JOB: Identify the line with "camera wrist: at"; copy word for word that line and every one after it, to the end of the listing. Exclude pictures.

DATA PROVIDED:

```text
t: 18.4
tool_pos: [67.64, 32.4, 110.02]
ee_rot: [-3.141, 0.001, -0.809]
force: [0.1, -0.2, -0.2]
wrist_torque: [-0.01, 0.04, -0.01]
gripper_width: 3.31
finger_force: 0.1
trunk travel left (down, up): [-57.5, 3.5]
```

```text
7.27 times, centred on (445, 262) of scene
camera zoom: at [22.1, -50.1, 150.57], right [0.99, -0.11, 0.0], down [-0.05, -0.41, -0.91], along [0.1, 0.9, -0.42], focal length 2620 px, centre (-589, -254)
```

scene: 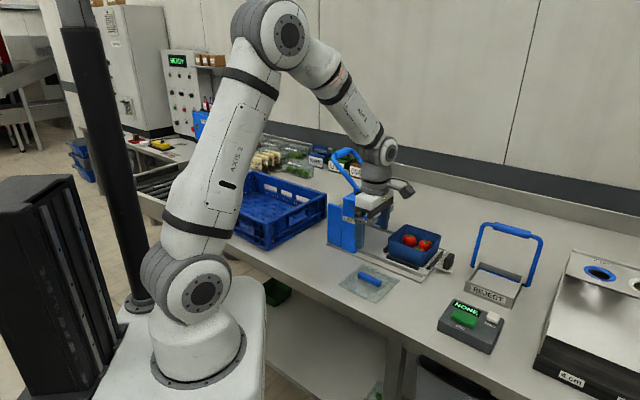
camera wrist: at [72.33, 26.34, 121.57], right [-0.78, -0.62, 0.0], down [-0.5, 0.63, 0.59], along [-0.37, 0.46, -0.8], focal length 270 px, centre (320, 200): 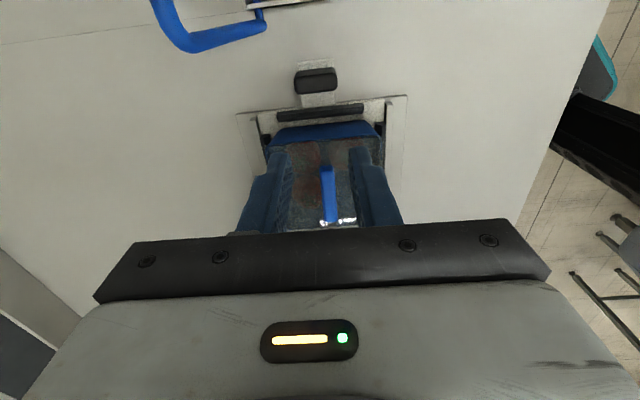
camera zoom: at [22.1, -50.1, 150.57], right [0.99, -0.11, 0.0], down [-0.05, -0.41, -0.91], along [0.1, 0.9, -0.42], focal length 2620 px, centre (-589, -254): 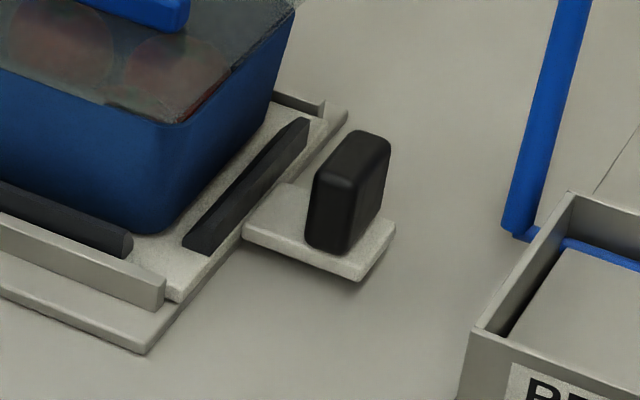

OUTPUT:
camera wrist: at [72.33, 26.34, 121.57], right [-0.78, -0.62, 0.0], down [-0.5, 0.63, 0.59], along [-0.37, 0.46, -0.8], focal length 270 px, centre (320, 200): 
camera zoom: at [22.1, -50.1, 150.57], right [0.99, -0.11, 0.0], down [-0.05, -0.41, -0.91], along [0.1, 0.9, -0.42], focal length 2620 px, centre (-589, -254): 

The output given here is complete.